Forrest’s piece “has a great deal more to do with comforting the living, along the lines of a Brahms Requiem, not like the fire and brimstone of Verdi or Mozart. What we now call PTSD, what used to be called shell shock, needs to die to re-enter a life post war.”
Last November, Ember presented “But Who Shall Return Us Our Children?”, a work by composer John Muehleisen, about the impact of war on families, specifically on Rudyard Kipling.
Ember honored veterans at that performance too. “Each time we’ve honored veterans, we’ve asked the family members of those who have served to stand and be recognized. Many people have wept. Nobody ever thinks about that. It’s major. Having a veteran come back, and not be the person you sent away, how could it be?” King said.
VIOLENCE AND SILENCE
“We have almost exclusively worked with the music of living composers,” King said. “I always wanted a composer-in-residence, but we are a small organization. As it turns out, Cheryl [B. Engelhardt] sought me out.”
When the two women met, they began finishing each other’s sentences. “We were both practically out of our seats with excitement,” King said. It was synergy, Engelhardt agreed. “One of the ways I like to work is to fill in the blanks. I love coming in to a choir after they’ve picked out 80 or 90 percent of their repertoire for the season. They say, ‘We’re missing this kind of text or tempo, we don’t have a good opener.’ Those are good parameters to work with. I have a background in science and research, and love digging into what’s already there and extrapolating, creating something new.”
Her piece “We” is based on a poem she wrote long ago. “It was an epiphany for me. I was
getting out of bad relationship. I realized that even when you’re in conflict with someone, you’re in a relationship with them.” Finding compassion around that idea might leave room for a resolution, she realized. “‘I am the other half of ‘We.’”
After she wrote the words, she stood in front of a microphone and sang it, coming up with a melody, then harmonies. The result reminded her of an Imogen Heap production, heavy on vocoders, a little esoteric. She realized she’d never find pop backup singers to be able to perform the “crunchy” harmonies, and then realized it should be a choral piece.
When she played it for King, the artistic director immediately said she wanted her group to do it.
The piece is “incredibly timely,” King said. “Is anybody going to be listening? That’s what the piece addresses. It starts out with two words: violence. Then silence. Violence. Silence. In our silence, if we choose to do nothing, we are contributing to the violence. Her statement is very strong. It uses a variety of stylistic tools, some rap, a pop kind of sound from one of the soloists, body percussion. It’s a very edgy kind of style.”
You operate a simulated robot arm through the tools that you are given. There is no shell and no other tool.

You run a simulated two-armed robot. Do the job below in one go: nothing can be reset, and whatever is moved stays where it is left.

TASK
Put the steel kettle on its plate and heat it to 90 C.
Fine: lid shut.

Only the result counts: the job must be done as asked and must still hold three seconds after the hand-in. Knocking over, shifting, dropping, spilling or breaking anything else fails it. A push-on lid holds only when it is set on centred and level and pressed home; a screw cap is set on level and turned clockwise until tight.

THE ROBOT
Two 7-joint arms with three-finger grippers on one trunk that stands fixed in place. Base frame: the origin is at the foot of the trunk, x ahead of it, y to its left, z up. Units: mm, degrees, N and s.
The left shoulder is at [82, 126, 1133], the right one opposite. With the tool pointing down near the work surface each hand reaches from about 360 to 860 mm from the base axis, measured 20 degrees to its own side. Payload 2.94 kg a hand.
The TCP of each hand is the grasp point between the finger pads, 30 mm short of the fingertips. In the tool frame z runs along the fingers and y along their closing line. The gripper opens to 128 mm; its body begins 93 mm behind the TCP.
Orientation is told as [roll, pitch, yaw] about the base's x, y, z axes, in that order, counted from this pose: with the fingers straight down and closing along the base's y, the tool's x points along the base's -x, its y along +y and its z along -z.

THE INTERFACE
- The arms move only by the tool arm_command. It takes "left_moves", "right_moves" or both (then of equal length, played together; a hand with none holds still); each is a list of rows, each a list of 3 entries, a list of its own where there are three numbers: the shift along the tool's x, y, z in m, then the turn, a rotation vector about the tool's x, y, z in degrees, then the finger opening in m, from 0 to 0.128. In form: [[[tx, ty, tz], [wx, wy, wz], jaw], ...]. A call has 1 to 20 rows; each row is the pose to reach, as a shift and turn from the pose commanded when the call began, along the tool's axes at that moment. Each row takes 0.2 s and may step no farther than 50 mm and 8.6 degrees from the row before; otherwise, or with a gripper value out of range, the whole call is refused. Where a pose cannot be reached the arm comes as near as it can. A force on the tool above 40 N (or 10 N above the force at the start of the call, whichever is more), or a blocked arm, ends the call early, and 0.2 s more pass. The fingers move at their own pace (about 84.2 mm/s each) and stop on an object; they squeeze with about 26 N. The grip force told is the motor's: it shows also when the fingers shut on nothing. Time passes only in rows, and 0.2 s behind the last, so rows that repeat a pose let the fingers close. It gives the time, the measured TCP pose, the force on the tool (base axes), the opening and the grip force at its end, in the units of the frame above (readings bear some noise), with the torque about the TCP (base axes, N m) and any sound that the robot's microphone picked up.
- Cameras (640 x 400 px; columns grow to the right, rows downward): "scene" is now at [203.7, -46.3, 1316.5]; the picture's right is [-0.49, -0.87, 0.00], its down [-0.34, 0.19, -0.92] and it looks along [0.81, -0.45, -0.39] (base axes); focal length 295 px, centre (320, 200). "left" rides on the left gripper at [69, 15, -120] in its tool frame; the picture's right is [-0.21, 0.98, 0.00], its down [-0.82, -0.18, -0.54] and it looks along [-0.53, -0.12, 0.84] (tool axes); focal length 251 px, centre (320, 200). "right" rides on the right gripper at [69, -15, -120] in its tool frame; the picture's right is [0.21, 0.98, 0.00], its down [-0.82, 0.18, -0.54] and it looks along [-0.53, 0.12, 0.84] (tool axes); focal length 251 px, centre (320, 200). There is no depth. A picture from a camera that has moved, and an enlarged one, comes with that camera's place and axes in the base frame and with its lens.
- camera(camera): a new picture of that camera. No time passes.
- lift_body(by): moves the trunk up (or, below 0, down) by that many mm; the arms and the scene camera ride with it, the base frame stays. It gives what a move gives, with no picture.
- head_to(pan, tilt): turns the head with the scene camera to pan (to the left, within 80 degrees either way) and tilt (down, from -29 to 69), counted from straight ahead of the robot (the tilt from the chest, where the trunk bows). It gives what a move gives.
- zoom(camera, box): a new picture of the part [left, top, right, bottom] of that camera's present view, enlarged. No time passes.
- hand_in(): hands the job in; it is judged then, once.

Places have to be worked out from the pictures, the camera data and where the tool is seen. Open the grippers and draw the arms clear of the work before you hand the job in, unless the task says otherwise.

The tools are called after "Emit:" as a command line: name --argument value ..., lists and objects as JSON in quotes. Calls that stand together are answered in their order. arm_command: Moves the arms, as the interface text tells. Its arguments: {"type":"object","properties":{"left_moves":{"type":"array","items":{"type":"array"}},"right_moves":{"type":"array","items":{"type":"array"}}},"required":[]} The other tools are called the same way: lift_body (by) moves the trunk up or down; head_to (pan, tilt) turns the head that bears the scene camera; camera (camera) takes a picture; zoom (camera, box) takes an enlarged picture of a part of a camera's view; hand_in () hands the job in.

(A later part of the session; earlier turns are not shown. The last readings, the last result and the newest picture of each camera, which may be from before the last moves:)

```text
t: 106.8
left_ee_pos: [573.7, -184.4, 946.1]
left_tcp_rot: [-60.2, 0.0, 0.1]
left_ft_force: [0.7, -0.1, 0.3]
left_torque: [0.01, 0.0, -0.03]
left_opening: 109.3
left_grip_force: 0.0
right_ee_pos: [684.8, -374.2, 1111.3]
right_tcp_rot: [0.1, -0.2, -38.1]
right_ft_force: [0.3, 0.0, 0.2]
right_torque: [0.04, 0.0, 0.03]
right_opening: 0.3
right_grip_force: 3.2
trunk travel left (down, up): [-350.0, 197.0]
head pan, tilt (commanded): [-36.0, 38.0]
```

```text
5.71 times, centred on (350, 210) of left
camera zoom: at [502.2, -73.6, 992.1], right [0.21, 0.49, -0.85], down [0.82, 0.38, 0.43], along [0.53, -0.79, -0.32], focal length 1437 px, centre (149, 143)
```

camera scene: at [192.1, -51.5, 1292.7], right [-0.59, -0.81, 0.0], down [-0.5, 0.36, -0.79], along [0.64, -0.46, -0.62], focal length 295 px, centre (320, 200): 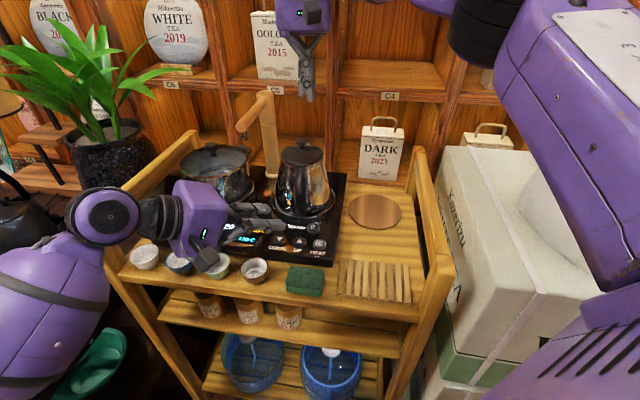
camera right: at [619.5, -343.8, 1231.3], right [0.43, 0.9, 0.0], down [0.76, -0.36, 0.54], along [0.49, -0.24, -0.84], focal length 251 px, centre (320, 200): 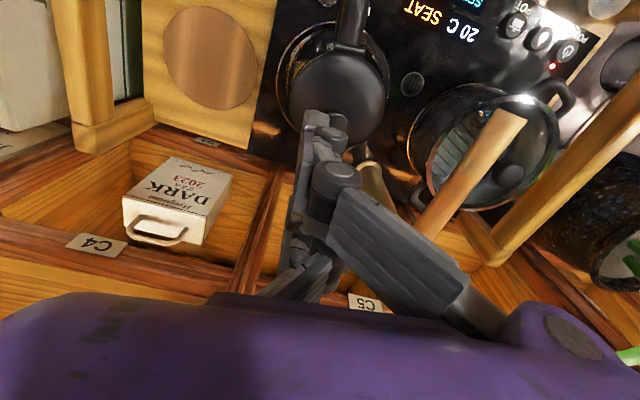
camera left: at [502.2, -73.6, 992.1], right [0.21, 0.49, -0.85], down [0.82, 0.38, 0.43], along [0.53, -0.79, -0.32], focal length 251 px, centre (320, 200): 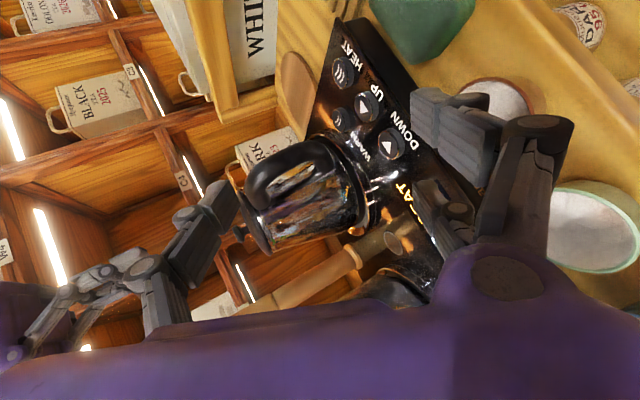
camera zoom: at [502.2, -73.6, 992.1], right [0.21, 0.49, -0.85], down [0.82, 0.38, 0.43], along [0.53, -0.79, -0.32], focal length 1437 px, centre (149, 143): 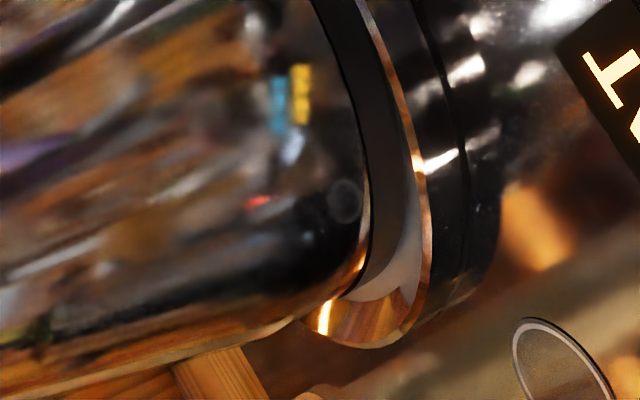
“We” premiered in Israel last year.
“I want the audience to feel there’s a conflict,” Engelhardt said. “You hear that in the notes, dissonances, in the movement. As it progresses, you start to feel where the one is, where the chords are going. By the end there’s a very clear opening up of the rhythm and the chords land on a positive note.” It’s as if the piece says: “You can feel like this, but also end up like this,” Engelhardt reflected. “You don’t stay in that moment of conflict forever. It’s just a moment.”